Commissioner James Danly Statement
October 29, 2021
Docket No. ER21-2238-001
I concur in today’s order accepting as just and reasonable the facilities cost recovery service agreement (FSA) between ITC Great Plains, LLC and Iron Star Wind Project, LLC.[1]
I write separately to state that the order should have directly addressed the filing parties’ assertion that: “[U]nder the Commission’s Mobile-Sierra doctrine, this Service Agreement and its terms are a freely-negotiated bilateral contract rate which the Commission must presume is just and reasonable absent a showing that the agreement seriously harms the public interest.”[2] The filing parties repeatedly reiterated this point in their deficiency response.[3]
Yet, the order merely notes “that the record demonstrates that terms of the agreement are the result of a negotiated compromise and the agreement has been executed by the two parties.”[4]
The filing parties are correct.
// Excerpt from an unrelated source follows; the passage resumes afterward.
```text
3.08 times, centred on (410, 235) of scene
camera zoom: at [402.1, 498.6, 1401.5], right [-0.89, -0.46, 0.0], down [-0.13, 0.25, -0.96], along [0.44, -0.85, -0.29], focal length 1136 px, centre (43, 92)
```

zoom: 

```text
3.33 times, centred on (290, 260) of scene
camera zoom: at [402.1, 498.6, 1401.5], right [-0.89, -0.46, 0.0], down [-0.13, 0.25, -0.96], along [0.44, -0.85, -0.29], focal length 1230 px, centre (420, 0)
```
The Mobile-Sierra presumption applies, and the public interest standard governs any future changes either by the filing parties or the Commission. The majority’s silence on the matter does not change this result.
For these reasons, I respectfully concur.
[1] Sw. Power Pool, Inc., 177 FERC ¶ 61,053 (2021).
[2] SPP June 29, 2021 Transmittal, Attach. A at 6 (citation omitted); see also United Gas Pipe Line Co. v. Mobile Gas Serv. Corp., 350 U.S. 332 (1956); FPC v. Sierra Pac. Power Co., 350 U.S. 348 (1956).
[3] SPP August 30, 2021 Transmittal, Attach. A at 1, 4-5.
[4] Sw. Power Pool, Inc., 177 FERC ¶ 61,053 at P 18.